Untying all food aid

The Commission recommends that the untying of aid already agreed to by donors within the framework of the Development Assistance Committee (DAC) of the Organization for Economic Cooperation and Development (OECD) should be continued and extended with a view to untying all aid, based in particular on complete reciprocity between donors. The Commission also advocates untying all food aid (which is excluded from the scope of the DAC recommendation) and its delivery, and proposes including these points in the renegotiation of the Food Aid Convention approved by the members of the Food Aid Committee (Argentina, Australia, Canada, the European Community and its Member States, Japan, Norway, Switzerland and the United States).

Issues relating to the untying of Member State bilateral aid

The Commission calls on all concerned parties in the European Union to comply with the rules of the internal market and the public procurement Directives. The part of the EC Treaty relating to the movement of goods and services, and the EU rules on public procurement prohibit any criteria that discriminate in favour of national businesses to the detriment of traders in other EU countries. Tied bilateral aid could be in breach of Community competition legislation and the rules of the internal market and the principle of non-discrimination laid down in Article 12 of the EC Treaty.

The Commission proposes that the Member States undertake to untie aid in the case of contracts awarded by the authorities of the beneficiary country not acting for or on behalf of a Member State contracting authority, and systematically insert a contractual clause in the instruments granting the aid which obliges the authorities of the beneficiary country to apply award procedures based on the fundamental principles of the public procurement Directives such as equal treatment, transparency, mutual recognition and proportionality.

GENERAL FRAMEWORK

Background

At the high-level meeting of the OECD-DAC, the Commission undertook to apply the spirit and objectives of the DAC's recommendation on untying aid (the untying is limited to the least-developed countries (LDCs), but DAC members are called upon to apply it as extensively as possible). The conclusions of the Barcelona European Council in March 2002 also confirmed that the EU was determined to further step up the discussions on untying aid.

Untying Community aid: the situation

Community aid has been largely untied for more than 25 years, going beyond even the DAC recommendation. The invitations to tender are open to the Member States and all the ACP countries, plus all the Mediterranean partner countries under the MEDA programme and to the beneficiary countries of Latin America and Asia (ALA). Furthermore, Community aid has increasingly been directed towards balance of payments and budget support, which is, by definition, completely untied.

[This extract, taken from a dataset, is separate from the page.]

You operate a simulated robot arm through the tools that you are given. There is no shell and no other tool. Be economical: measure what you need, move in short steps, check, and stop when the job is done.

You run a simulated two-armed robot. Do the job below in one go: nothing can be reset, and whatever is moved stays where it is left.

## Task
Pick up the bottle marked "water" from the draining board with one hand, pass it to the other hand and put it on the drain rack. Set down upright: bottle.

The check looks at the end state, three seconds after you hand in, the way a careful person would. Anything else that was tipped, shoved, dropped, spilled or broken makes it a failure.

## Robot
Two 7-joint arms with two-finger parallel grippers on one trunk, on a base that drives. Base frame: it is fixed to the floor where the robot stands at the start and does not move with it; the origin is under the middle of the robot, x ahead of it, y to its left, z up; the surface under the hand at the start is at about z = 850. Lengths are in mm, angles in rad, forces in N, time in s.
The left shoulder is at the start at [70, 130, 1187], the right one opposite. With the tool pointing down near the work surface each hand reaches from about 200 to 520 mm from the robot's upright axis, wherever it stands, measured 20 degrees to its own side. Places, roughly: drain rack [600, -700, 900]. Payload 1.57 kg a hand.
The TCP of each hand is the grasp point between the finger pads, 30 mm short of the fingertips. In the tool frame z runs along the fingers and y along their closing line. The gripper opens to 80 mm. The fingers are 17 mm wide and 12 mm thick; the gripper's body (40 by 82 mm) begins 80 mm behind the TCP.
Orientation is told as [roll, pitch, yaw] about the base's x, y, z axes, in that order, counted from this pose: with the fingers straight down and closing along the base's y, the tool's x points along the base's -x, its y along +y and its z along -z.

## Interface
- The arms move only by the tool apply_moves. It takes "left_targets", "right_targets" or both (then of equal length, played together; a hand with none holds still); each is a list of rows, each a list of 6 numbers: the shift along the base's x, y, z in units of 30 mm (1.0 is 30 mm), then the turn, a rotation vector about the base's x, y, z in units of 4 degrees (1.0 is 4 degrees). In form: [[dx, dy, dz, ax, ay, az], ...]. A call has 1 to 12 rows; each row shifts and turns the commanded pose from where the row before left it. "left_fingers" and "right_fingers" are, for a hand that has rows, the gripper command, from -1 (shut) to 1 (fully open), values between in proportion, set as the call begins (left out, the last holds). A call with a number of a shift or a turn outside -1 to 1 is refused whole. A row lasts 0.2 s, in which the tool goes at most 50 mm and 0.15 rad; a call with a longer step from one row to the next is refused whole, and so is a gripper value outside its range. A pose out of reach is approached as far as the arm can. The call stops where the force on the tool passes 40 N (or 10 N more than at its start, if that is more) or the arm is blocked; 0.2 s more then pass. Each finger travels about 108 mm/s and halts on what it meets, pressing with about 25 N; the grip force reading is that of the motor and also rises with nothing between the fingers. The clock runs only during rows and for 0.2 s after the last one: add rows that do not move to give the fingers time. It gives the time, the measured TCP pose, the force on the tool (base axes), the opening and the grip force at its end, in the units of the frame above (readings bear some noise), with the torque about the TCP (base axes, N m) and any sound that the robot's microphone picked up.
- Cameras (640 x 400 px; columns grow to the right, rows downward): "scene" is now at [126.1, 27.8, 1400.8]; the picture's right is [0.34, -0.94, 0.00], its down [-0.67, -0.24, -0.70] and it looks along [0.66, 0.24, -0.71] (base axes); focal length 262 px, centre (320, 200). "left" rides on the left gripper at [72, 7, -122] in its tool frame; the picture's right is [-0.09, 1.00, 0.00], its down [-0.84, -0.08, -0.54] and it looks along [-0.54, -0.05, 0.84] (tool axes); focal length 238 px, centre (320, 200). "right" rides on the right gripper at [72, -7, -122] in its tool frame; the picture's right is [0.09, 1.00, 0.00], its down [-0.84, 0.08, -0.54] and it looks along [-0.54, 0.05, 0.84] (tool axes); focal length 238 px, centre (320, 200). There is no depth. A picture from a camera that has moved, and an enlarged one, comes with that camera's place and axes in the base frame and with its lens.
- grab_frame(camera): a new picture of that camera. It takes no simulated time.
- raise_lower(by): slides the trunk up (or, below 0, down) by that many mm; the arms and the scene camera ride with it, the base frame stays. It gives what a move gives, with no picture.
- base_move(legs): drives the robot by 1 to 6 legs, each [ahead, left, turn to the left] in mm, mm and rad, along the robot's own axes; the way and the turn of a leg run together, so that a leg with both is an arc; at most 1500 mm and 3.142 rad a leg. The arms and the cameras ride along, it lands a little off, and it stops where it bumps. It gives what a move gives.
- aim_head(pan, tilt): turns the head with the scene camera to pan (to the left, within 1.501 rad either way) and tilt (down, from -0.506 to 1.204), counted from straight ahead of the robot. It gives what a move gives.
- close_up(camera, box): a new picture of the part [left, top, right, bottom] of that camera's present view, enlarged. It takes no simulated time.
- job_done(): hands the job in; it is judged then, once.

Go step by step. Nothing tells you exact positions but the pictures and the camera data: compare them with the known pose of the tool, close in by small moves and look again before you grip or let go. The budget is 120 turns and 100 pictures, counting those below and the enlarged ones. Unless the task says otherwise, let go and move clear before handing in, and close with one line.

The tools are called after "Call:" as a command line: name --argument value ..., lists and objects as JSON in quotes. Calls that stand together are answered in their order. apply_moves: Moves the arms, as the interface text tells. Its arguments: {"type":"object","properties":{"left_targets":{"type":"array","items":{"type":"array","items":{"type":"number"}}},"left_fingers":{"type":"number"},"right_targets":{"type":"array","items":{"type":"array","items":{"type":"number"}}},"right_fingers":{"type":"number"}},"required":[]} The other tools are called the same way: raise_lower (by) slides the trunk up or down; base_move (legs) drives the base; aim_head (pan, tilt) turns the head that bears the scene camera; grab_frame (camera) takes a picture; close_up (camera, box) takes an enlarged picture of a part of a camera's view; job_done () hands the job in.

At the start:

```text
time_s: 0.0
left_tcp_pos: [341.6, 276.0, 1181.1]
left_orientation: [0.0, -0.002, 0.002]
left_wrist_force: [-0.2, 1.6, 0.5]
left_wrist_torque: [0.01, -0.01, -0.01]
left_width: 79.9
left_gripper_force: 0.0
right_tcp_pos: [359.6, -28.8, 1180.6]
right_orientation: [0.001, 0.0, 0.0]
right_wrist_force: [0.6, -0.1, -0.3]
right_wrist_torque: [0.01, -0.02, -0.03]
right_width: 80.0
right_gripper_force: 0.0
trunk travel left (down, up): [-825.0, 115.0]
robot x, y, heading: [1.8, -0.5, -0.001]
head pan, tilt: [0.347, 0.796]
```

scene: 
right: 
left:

In keeping with the Commission's undertakings, the revision of the Community Financial Regulation introduced the provisions needed to continue untying Community aid. Regulation (EC) No 2110/2005 (repealed by Regulation No 1905/2006) and Regulation (EC) No 2112/2005 (repealed by Regulation No 1085/2006), on access to Community external assistance, aimed to apply the principle of untying aid to the poorest developing countries to all Community development aid instruments (both thematic and geographical).

The advantages of untying aid

Untying aid is a major theme of the ongoing debate about the coherence and effectiveness of the aid given and the credibility of the donors. The Commission's approach is based on the idea that untying aid is a way of increasing transparency and responsibility in the management and provision of aid.

Advocates of untying aid also stress that it improves the aid's effectiveness. It would facilitate budget support, aiming to dissociate aid from commercial interests in each donor country, since the association of the two is a major cause of inertia. It is also widely accepted that untying all aid increases the value of public development aid by providing better cost-effectiveness, thus increasing the total financial resources available for development operations. It is estimated that tying aid increases the cost of many goods and services by between 15 and 30 %.